Di Adriano Falanga
A Scafati l’ospedale Mauro Scarlato è oggi un insieme di reparti sotto la direzione di altri due ospedali, quelli veri però: Villa Malta di Sarno e Umberto I° di Nocera Inferiore. Tutto iniziò nel 2010, quando la Magistratura decise, a seguito di tristi accadimenti, di accelerare il decreto regionale 49° firma Stefano Caldoro, nato sulle ceneri della bozza Zuccatelli dell’ex giunta Bassolino. Fu deciso che a Scafati il Pronto Soccorso non serviva, e poco importa se la struttura quanto a interventi effettuati era seconda solo al Ruggi di Salerno. Centinaia di migliaia di utenti potevano essere serviti dal pronto soccorso del nosocomio di Nocera Inferiore, e poco importava anche se, come era prevedibile, questo finisse con il collassare. Il resto è storia nota, Scafati ha subito una riconversione, ospitando il Polo Pneumologico trasferitosi da Nocera. Resta la lungodegenza, ma resta comunque senza pronto soccorso. Per avere un qualcosa che sulla carta si chiama primo intervento, c’è voluto l’intervento della giustizia amministrativa. La città, e con essa le forze politiche, sembrano aver metabolizzato la grave perdita, salvo poi ricordarsene quando accade il fattaccio, e ci si scontra con la pesante realtà e i disagi dal non avere un pronto soccorso a disposizione. Nulla contro nessuno, ma lo scontro politico sul delicato tema presenta tratti di pura ipocrisia. La politica protesta, ma è stata la politica a chiudere il pronto soccorso, e solo la politica può riaprirlo. E l’ipocrisia è ancora più evidente quando l’ospedale Scarlato si trasforma in materia da campagna elettorale.

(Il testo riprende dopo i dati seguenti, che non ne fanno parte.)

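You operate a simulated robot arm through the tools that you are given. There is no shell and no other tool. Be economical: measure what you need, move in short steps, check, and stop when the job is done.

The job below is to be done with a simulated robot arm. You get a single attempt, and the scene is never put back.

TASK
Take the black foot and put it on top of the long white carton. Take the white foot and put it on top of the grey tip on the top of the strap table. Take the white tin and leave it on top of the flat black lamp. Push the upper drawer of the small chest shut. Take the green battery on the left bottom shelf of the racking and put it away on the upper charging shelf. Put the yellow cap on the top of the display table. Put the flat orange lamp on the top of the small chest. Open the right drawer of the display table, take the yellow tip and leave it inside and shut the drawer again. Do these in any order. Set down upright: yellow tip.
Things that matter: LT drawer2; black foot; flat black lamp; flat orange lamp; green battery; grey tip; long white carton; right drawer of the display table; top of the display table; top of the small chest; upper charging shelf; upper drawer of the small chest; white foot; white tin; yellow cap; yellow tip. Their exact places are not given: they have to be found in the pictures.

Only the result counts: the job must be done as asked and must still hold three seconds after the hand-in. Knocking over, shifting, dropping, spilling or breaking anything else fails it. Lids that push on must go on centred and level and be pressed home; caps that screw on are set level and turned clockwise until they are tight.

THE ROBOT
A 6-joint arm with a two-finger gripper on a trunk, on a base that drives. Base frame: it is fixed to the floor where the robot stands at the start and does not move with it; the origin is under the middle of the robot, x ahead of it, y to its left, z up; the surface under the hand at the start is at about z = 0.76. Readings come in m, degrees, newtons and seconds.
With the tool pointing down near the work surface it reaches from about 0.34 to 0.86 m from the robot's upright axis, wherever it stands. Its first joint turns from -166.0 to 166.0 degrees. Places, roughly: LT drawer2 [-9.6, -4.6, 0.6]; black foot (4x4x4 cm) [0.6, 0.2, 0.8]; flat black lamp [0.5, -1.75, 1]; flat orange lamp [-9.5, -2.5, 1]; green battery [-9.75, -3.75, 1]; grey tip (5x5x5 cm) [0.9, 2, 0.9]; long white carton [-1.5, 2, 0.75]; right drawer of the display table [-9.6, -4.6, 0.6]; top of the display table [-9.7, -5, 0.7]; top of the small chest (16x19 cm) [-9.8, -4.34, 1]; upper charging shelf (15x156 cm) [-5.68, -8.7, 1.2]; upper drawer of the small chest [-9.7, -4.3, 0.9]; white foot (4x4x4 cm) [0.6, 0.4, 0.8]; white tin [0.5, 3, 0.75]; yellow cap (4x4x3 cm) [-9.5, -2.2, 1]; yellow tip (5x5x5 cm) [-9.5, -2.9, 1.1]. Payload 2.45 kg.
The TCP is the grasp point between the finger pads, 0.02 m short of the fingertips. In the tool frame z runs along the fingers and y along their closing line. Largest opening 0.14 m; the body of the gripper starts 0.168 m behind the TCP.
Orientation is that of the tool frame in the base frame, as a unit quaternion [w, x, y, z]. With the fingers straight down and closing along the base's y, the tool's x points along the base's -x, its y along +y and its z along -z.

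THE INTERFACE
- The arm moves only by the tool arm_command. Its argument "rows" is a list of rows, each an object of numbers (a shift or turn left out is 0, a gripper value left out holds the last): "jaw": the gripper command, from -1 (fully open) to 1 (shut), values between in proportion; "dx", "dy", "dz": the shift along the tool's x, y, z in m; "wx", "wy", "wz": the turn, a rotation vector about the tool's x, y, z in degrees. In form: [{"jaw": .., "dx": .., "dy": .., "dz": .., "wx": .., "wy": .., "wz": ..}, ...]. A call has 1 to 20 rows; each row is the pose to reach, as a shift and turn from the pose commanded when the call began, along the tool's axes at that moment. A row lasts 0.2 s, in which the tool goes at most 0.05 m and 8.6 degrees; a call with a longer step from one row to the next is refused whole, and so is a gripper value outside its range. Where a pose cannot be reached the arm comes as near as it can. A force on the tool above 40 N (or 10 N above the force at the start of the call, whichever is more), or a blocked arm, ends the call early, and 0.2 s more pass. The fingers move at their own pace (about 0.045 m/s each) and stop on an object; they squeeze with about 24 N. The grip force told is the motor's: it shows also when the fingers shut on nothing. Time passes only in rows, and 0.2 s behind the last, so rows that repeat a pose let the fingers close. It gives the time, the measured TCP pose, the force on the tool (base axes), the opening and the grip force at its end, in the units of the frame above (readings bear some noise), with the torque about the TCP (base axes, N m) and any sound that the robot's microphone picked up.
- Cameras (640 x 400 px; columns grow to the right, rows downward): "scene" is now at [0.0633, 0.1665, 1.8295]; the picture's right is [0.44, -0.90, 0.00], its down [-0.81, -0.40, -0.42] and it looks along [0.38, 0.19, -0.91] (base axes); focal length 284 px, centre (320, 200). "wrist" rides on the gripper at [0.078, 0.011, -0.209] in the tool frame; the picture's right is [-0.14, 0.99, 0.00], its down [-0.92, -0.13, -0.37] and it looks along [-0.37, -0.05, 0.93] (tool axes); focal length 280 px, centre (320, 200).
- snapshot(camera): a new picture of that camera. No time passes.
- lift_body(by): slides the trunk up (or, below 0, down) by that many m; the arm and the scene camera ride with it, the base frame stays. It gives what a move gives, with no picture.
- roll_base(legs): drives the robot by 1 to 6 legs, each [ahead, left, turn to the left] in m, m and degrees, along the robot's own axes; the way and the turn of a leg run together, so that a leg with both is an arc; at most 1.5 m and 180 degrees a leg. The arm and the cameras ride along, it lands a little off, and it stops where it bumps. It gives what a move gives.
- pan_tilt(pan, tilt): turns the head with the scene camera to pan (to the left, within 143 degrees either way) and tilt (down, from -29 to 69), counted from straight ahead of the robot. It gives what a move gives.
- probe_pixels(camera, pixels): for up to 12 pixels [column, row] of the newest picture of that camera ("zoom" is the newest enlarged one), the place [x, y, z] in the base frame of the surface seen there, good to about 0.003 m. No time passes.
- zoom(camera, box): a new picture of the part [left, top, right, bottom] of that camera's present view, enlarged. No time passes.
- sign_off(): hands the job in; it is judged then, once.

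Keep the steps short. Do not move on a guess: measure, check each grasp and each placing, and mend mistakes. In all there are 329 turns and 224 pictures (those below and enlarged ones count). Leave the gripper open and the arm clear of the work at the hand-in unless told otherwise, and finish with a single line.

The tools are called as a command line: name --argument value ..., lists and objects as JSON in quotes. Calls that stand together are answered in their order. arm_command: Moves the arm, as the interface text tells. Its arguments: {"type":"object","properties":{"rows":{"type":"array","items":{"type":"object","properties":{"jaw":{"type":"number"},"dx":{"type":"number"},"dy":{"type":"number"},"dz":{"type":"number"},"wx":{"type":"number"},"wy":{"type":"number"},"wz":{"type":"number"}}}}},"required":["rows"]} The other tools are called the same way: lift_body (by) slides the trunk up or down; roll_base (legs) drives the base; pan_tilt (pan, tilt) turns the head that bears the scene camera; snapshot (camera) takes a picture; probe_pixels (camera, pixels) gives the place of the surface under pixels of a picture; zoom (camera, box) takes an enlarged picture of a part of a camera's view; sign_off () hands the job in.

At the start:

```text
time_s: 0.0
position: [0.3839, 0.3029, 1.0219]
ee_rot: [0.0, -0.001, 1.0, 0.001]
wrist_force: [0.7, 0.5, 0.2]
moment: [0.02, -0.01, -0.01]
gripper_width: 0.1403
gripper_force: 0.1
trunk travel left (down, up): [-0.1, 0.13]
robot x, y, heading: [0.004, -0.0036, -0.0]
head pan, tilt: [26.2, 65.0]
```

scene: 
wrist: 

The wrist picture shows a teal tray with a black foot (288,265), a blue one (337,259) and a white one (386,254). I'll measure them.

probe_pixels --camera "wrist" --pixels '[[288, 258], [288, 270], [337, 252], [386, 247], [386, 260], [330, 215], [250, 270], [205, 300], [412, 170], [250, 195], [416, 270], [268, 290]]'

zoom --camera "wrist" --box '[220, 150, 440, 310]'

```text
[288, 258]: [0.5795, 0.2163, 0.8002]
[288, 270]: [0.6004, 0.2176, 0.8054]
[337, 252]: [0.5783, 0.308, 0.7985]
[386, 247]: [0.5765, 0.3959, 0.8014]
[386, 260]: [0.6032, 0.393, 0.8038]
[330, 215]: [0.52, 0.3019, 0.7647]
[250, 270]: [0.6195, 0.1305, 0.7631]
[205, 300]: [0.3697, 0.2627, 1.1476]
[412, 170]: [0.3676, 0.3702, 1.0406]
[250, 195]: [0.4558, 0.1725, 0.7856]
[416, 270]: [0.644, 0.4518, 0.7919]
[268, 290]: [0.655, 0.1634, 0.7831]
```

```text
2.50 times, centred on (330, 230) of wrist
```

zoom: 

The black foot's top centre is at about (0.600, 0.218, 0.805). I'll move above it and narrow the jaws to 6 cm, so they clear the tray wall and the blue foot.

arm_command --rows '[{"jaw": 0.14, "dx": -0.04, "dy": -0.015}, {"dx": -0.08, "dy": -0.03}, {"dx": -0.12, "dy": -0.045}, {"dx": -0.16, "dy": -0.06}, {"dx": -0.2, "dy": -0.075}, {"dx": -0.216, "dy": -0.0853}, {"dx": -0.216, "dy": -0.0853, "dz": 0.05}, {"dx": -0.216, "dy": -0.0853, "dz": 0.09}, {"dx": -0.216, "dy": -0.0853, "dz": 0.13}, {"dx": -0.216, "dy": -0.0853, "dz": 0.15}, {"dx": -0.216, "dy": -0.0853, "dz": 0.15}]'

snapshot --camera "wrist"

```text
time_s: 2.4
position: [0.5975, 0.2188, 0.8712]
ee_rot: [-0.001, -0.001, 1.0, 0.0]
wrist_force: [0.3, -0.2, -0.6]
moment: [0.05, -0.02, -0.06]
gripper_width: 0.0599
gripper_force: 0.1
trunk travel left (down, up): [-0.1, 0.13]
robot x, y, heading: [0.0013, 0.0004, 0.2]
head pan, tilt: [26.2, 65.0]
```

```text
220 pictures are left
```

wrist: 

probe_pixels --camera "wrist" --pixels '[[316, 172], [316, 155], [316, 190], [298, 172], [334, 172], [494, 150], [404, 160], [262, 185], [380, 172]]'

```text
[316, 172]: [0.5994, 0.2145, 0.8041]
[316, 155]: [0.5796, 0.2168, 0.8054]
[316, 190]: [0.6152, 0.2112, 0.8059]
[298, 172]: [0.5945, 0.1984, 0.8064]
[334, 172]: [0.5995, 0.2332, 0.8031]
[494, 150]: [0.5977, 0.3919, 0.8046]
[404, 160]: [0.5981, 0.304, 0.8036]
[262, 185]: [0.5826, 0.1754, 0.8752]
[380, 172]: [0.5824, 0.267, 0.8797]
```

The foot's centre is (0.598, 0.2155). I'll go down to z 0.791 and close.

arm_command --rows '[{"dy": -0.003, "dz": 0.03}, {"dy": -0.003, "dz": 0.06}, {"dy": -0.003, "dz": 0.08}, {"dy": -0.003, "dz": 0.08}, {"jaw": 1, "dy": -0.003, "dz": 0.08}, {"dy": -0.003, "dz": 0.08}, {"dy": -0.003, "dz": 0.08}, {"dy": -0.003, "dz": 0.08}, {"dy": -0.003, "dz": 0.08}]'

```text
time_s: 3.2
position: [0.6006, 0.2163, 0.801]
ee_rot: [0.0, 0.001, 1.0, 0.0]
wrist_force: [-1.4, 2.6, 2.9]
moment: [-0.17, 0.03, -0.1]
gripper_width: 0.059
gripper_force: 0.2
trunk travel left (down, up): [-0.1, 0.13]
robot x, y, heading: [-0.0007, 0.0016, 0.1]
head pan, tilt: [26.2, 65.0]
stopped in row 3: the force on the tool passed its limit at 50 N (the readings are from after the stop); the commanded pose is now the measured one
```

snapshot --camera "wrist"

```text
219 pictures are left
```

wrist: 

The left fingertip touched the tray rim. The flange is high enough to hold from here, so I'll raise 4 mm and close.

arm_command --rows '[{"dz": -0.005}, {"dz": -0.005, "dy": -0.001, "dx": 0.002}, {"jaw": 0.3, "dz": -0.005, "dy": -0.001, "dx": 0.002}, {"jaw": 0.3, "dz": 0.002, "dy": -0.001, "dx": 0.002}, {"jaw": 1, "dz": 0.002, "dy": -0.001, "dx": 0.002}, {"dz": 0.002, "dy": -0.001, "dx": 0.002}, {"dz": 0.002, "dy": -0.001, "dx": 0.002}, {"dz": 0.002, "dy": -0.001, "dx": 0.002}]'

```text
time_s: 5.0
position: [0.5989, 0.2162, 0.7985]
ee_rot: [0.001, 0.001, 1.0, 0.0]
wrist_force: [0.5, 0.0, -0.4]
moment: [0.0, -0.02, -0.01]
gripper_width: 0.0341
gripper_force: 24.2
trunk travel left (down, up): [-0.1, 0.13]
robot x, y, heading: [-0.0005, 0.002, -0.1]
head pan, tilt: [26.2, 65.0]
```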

Il centrodestra oggi dimentica di essersi “venduto”, elettoralmente parlando, la sua riapertura, ma il centrosinistra sembra non essersi accorto che a capo dei Ministeri, del Governo e della Regione Campania siedono oggi quei candidati per cui hanno chiesto voti in campagna elettorale. E lo stesso vale per il M5S, che ha parlamentari salernitani eletti anche con i voti degli scafatesi, sedere in commissione Sanità a Montecitorio, e non essere riusciti a cavarci un ragno dal buco. Non da ultimo il Cotucit, il tramite cui leader Michele Raviotta ha più volte minacciato le dimissioni: “Se entro fine settembre non saremo ricevuti da De Luca e avremo risposte certe, io sono pronto a dimettermi. Ed invito anche gli altri consiglieri comunali a farlo”. Le uniche dimissioni che Raviotta è stato disposto a firmare però, erano quelle che avrebbero permesso al sindaco Pasquale Aliberti di ricandidarsi per il terzo mandato, nonostante il commissariamento del Comune.